▸ **Selected text**:
○ ○ ○
Olhares em números

quarta-feira, 7 de outubro de 2009

Leitura crítica: UP - Altas Utopias

Com UP – Altas aventuras, o estúdio Pixar/Disney alça vôos ainda mais altos na tecnologia de animação. Inserindo, mesmo que timidamente, técnicas de composição 3D, o estúdio surpreende mais uma vez na impressionante e minuciosa caracterização de personagens e cenários. E se o filme, com o novo suporte 3D, ganha no plano da imagem uma profundidade jamais vista, o que poderíamos dizer da profundidade temática do longa, que ao tratar temas complexos de maneira singela, divertida e emocionante, confirma novamente a consistência narrativa dos realizadores desse estúdio altamente criativo, que alcançam a façanha de produzir obras-primas ano a ano, como os já aclamados e antológicos: O Rei Leão (Disney), Toy Story 1 e 2 (Pixar), Irmão Urso (Disney), Rattatouile (Disney/Pixar), Wall-E (Disney/Pixar).
UP narra as aventuras de Carl Fredricksen, um vendedor de balões já idoso, que tem a oportunidade de realizar o sonho de uma vida inteira partilhada com sua mulher, a qual morre alguns anos antes da derradeira aventura. Após amarrar milhares de balões à sua casa e sair voando entre os edifícios da cidade, Carl parti rumo às Cataratas do Paraíso, lugar selvagem incrustado no meio de uma floresta da América do Sul. Durante a viagem, tem a singular companhia do garotinho Russell, aspirante a grande explorador e amante da natureza, cuja missão é ajudar um idoso. Juntos conhecem seres exóticos e amigos, enfrentam a cômica-selvageria de dobermanns adestrados e as artimanhas de um vilão egoísta e pretensioso.
○ ○ ○
▸ **Task instructions**:
1. Repeat everything from the line holding "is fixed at" to the line holding "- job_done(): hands", inclusive, exactly. Leave out the rest.
2. How does the selected text go on? Write the next part.

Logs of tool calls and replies
○ ○ ○
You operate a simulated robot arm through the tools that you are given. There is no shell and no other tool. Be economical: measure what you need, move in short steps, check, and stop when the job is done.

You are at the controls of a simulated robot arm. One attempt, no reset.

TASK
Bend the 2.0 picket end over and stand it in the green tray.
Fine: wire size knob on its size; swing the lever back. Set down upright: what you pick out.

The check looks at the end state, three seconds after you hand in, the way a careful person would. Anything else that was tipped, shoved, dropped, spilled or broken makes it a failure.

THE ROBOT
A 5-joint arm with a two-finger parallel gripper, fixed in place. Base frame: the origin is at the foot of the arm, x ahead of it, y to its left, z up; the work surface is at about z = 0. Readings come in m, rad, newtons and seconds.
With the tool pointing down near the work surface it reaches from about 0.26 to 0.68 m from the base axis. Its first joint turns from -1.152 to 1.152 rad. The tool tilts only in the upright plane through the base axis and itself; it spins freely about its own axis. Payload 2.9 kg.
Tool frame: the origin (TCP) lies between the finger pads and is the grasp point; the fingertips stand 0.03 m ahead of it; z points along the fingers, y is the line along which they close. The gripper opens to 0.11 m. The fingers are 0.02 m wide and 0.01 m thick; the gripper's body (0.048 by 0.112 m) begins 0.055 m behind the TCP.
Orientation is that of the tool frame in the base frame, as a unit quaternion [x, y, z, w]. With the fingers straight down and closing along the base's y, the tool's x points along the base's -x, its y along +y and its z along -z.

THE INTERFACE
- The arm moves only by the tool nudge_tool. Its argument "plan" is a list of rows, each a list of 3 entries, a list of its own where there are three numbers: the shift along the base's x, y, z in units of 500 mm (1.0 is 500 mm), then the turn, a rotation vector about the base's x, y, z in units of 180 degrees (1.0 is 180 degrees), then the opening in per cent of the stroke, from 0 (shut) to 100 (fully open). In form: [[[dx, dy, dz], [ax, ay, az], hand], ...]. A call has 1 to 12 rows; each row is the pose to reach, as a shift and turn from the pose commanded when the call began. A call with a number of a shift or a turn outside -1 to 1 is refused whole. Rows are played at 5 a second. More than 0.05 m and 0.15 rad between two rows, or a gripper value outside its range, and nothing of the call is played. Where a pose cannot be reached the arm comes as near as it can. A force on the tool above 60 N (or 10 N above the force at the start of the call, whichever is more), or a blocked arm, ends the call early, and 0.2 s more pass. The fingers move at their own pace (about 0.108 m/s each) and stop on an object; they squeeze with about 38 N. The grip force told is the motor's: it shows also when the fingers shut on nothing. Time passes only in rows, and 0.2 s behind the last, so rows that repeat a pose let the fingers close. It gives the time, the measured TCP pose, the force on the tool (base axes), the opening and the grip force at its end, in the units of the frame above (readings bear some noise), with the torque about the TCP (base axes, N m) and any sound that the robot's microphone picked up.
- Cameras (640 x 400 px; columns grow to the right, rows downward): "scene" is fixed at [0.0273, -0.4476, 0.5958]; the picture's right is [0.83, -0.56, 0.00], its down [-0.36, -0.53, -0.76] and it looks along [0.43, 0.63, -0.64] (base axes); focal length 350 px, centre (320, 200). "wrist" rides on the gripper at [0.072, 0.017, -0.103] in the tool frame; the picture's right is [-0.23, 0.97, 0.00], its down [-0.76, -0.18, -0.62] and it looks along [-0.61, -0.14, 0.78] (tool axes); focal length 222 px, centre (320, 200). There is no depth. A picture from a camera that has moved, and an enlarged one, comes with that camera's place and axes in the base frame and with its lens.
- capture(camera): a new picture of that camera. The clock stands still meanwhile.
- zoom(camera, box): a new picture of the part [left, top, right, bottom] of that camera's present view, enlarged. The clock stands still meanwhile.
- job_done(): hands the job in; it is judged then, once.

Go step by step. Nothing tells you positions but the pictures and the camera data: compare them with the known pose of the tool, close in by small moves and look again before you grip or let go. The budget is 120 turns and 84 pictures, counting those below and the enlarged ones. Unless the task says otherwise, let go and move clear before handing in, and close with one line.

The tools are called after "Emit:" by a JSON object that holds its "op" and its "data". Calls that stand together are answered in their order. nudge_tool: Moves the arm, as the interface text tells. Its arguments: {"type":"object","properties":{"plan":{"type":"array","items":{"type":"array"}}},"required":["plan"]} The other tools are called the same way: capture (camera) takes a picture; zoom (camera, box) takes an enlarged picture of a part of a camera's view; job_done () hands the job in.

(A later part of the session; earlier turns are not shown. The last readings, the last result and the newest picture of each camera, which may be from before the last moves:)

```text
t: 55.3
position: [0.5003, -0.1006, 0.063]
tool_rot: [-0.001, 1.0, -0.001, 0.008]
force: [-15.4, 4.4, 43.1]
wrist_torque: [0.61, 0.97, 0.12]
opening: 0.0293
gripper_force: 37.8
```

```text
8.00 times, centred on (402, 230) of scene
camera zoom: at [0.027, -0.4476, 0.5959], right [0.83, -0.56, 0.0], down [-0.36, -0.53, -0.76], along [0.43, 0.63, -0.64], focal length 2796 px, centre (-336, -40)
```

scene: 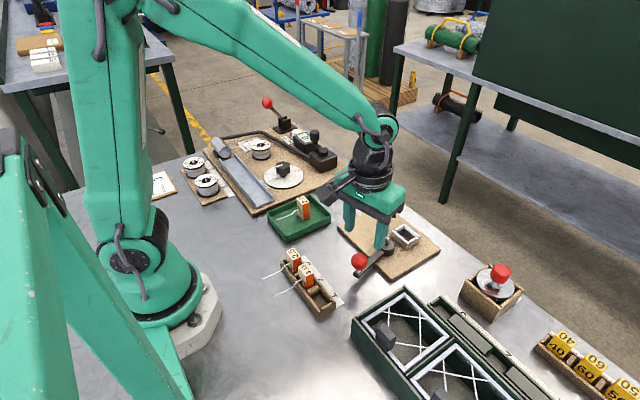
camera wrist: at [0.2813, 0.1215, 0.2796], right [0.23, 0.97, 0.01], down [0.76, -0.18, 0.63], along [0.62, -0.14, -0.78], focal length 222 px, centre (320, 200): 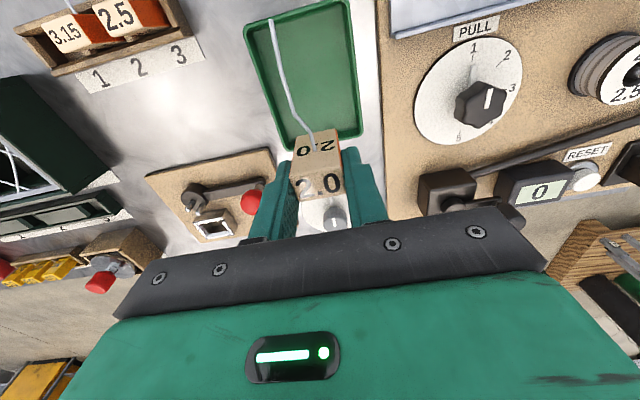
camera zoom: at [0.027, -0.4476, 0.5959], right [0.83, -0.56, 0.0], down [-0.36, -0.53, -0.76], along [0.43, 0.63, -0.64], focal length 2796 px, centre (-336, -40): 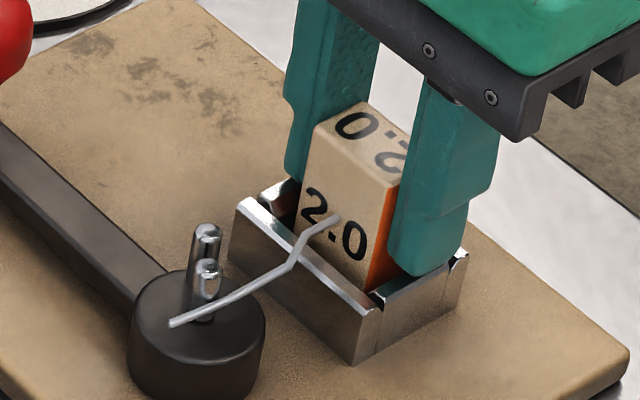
○ ○ ○
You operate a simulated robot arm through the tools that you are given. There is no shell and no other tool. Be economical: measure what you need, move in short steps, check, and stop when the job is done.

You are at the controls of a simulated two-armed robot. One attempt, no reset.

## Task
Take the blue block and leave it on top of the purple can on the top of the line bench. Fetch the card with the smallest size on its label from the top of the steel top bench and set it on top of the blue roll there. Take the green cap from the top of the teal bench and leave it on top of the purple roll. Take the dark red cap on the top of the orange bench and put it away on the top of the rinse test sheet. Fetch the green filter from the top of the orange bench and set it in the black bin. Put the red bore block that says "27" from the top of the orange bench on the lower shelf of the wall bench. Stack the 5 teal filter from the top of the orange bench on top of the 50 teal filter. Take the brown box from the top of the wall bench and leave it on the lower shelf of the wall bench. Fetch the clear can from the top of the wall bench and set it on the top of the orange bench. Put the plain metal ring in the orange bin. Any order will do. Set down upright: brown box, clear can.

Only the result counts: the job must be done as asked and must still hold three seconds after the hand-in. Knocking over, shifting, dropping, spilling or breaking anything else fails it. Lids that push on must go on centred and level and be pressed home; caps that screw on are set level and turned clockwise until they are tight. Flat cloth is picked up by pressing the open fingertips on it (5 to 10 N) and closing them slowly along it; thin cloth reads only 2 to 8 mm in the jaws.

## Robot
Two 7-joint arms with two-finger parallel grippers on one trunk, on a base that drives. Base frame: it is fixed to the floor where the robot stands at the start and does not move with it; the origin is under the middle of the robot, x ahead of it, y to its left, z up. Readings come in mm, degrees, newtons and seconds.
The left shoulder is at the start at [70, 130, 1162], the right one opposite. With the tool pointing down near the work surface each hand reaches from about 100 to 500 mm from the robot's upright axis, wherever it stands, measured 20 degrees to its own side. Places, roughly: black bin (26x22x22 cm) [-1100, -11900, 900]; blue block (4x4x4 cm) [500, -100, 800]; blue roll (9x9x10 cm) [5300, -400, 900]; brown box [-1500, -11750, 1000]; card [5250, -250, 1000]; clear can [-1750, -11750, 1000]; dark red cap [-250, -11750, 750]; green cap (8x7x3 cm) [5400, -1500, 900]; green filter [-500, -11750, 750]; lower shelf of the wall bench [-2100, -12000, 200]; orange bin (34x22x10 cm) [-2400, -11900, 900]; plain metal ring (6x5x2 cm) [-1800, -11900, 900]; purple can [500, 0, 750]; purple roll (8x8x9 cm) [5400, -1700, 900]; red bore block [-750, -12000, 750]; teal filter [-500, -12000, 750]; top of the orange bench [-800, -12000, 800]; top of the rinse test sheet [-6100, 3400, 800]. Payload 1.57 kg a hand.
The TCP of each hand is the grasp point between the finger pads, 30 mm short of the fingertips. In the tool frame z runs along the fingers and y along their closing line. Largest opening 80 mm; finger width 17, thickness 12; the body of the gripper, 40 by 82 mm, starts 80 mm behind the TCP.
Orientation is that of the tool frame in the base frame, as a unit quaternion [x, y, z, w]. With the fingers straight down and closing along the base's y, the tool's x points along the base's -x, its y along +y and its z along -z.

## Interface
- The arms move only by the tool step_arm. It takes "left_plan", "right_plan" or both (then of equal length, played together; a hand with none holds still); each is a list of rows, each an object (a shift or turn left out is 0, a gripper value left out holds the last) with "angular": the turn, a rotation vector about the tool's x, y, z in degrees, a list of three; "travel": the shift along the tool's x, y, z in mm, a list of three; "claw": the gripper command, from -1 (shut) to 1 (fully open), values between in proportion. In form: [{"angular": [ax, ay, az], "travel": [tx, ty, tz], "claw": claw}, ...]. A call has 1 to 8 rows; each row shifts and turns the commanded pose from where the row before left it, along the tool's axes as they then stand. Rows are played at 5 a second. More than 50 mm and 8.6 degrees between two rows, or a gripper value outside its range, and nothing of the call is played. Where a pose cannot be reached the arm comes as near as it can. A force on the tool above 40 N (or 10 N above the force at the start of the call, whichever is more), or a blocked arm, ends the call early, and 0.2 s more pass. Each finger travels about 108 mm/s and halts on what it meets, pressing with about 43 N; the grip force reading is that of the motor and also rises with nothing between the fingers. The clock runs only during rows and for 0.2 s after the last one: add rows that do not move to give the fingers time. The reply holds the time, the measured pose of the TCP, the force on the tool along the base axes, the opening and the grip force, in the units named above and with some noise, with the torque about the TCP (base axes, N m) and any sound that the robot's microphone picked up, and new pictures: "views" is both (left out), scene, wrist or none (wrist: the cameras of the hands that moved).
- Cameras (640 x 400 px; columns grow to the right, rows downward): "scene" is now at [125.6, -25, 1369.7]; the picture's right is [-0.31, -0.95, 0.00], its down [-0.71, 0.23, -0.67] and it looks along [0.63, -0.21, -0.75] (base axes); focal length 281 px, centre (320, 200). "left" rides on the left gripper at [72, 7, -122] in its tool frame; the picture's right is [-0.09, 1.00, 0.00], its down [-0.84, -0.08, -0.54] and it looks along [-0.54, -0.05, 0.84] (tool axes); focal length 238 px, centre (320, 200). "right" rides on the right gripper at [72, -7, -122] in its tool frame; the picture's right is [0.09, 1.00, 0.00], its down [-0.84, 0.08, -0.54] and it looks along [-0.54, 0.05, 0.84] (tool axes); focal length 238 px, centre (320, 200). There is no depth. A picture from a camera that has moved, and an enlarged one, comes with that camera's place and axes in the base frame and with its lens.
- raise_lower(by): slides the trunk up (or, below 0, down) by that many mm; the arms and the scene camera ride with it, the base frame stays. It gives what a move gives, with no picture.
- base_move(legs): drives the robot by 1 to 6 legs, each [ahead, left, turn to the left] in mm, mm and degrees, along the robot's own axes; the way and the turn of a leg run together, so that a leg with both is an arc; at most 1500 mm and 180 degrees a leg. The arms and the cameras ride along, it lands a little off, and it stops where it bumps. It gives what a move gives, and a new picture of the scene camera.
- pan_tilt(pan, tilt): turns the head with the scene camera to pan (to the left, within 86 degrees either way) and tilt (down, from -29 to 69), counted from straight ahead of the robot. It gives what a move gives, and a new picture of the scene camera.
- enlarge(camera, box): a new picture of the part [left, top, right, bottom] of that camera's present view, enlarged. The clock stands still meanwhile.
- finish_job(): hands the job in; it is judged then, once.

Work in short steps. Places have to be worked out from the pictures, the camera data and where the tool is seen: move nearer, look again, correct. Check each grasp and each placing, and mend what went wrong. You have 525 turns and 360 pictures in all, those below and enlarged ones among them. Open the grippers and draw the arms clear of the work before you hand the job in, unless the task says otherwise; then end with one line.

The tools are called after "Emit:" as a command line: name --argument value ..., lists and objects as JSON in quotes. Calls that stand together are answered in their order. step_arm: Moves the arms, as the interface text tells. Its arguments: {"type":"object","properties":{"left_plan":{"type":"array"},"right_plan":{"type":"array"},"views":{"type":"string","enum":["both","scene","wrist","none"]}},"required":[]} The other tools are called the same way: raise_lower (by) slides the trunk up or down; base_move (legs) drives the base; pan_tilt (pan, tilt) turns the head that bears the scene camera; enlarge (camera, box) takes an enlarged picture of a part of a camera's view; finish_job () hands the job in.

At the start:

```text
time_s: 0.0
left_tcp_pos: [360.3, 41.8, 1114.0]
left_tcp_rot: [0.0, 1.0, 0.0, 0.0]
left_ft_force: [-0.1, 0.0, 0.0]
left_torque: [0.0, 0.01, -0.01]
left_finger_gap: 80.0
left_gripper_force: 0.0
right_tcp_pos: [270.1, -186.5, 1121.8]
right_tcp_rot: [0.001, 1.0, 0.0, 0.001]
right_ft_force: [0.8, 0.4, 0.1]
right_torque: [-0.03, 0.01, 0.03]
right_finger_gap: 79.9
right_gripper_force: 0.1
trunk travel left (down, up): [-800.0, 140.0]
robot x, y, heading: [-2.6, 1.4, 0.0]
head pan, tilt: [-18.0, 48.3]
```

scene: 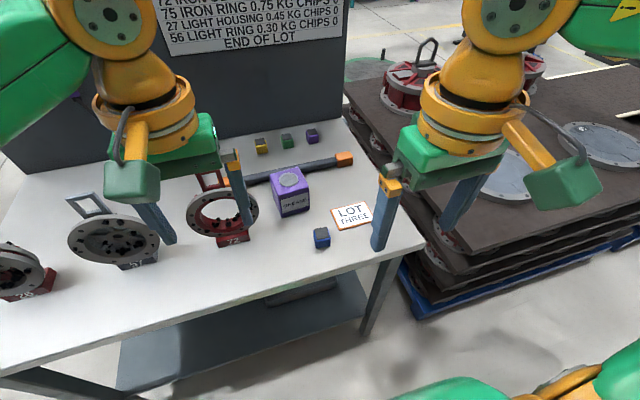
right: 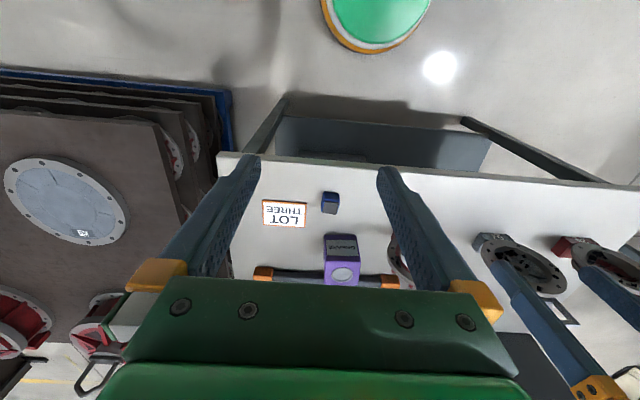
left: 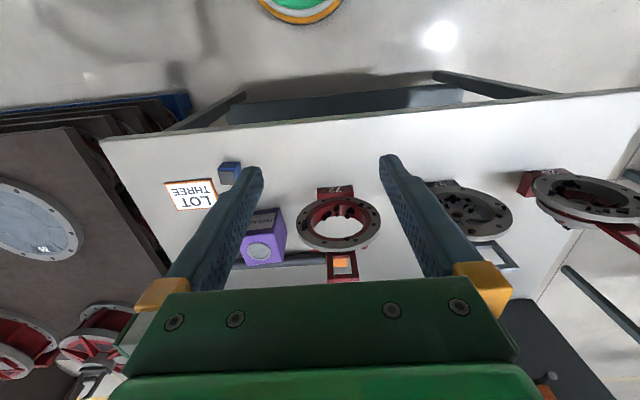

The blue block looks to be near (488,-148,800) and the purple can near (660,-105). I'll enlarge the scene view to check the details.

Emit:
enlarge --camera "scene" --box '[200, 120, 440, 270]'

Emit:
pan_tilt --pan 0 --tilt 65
○ ○ ○
▸ **Answers to the problems**:
1.
- Cameras (640 x 400 px; columns grow to the right, rows downward): "scene" is fixed at [0.0273, -0.4476, 0.5958]; the picture's right is [0.83, -0.56, 0.00], its down [-0.36, -0.53, -0.76] and it looks along [0.43, 0.63, -0.64] (base axes); focal length 350 px, centre (320, 200). "wrist" rides on the gripper at [0.072, 0.017, -0.103] in the tool frame; the picture's right is [-0.23, 0.97, 0.00], its down [-0.76, -0.18, -0.62] and it looks along [-0.61, -0.14, 0.78] (tool axes); focal length 222 px, centre (320, 200). There is no depth. A picture from a camera that has moved, and an enlarged one, comes with that camera's place and axes in the base frame and with its lens.
- capture(camera): a new picture of that camera. The clock stands still meanwhile.
- zoom(camera, box): a new picture of the part [left, top, right, bottom] of that camera's present view, enlarged. The clock stands still meanwhile.
- job_done(): hands the job in; it is judged then, once.

2.
Com um início arrebatador, UP – Altas Aventuras possui, em seus primeiros minutos, um coeso e comovente prólogo, que apresenta o passado de Carl, de sua infância a sua velhice, ponto de partida para as aventuras centrais do enredo. Rico em metalinguagens e seqüências cuidadosas com o efeito 3D[1], UP brinca, já de início, com novas possibilidades de representação, inserindo, num plano em profundidade, uma tela de cinema que projeta um filme em preto-e-branco, propiciando um sutil paralelismo temporal entre a infância da personagem e a própria história do cinema. A passagem do tempo na vida adulta do casal profundamente apaixonado e cheio de utopias dá peso dramático ao rápido prólogo. Magicamente montados em uma seqüência musical comovente, testemunhamos sonhos se construindo sob um céu de verão, frágeis e doces como algodão, precedendo momentos de profundo pesar e tristeza, que revelam as decepções e angústias de um mundo tão próximo do nosso (lembremo-nos da dificuldade de se guardar dinheiro quando o que se tem é apenas uma família humilde); cenas de alegria e de esperança surgem com o retorno aos encantos que se perderam na infância; mas ao fim, o peso da velhice, quando os passos ficam curtos e claudicantes, e a morte acaba por silenciar por um longo momento as vozes oníricas da varanda. São cenas de profunda beleza e impacto, que traduzem com inigualável apuro estético o marcante passado desse velhinho simpático e surpreendente chamado Carl Fredricksen.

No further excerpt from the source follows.